By Paul Dreik 2023-10-15
I use the defacto standard cmake for building C++. Build times in C++ is one of the pain points.
One thing I do often is to verify all commits build and pass unit test properly. A full build (including configure, build and running the unit test) must therefore be as fast as possible.
I use ccache and other tricks, I strongly recommend checking out this excellent 2023 talk by Vittorio Romeo.
Cmake has profiling capability built in.
cmake -B /tmp/blah -S /path/to/source --profiling-output blaha.json --profiling-format=google-trace
Then I used chrome (not Debian chromium, it does
not work) to display the file, using the
chrome://tracing/
feature.
I immediately found that I used
check_cxx_source_compiles
to check for the existence of a
specific boost feature. The particular header is very heavy. I tried
using CHECK_INCLUDE_FILE_CXX
to save time, but no significant improvement.
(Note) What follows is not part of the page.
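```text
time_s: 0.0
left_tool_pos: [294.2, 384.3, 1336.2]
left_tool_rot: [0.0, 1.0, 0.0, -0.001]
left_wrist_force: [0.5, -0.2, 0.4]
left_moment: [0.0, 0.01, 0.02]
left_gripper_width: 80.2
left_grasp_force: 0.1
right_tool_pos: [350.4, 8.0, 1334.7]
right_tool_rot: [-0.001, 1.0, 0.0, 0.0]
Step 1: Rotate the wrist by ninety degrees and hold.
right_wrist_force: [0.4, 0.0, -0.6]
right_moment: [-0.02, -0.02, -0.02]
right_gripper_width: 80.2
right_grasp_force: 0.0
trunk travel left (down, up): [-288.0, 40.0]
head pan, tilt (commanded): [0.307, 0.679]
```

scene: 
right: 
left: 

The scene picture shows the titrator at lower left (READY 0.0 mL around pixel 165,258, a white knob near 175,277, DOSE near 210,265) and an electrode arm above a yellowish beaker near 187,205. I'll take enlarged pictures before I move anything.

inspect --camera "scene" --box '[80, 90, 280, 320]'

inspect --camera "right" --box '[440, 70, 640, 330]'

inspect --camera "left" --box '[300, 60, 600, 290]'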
I instead used the following trick:
check_cxx_source_compiles(
"#if __has_include(<boost/x/y/z.hpp>)
int main() { }
#endif" HAS_BOOST_FEATURE)
This trick requires the C++17 feature __has_include. Luckily, I have a pretty high minimum compiler version in this project.
This saved two seconds from the configure time.
This is based on the information from this Craig Scott blog entry.
I use the excellent ninja build tool. It generates a log, which can be used to understand the build process.
cmake -B /tmp/blah -S /path/to/source -GNinja
cmake --build /tmp/blah
There is now a .ninja_log file to work with. For some reason, it has an extra newline at the end which must be removed before fed to the next tool.
Get the tool from here.
Then just run
./ninjatracing.py .ninja_log >cmake_build_trace_full.json
and open the json file in chrome. I could verify that there are no significant bottlenecks in my build, but there are some heavy files.
One thing I noticed is that the end of my build was blocked on a single item. If the builder had known the compile/link time for each step, it could have planned better and started the long running things first. It would be a cool thing if the build could take timings from it’s last build (which often is pretty accurate prediction) and optimize the build order.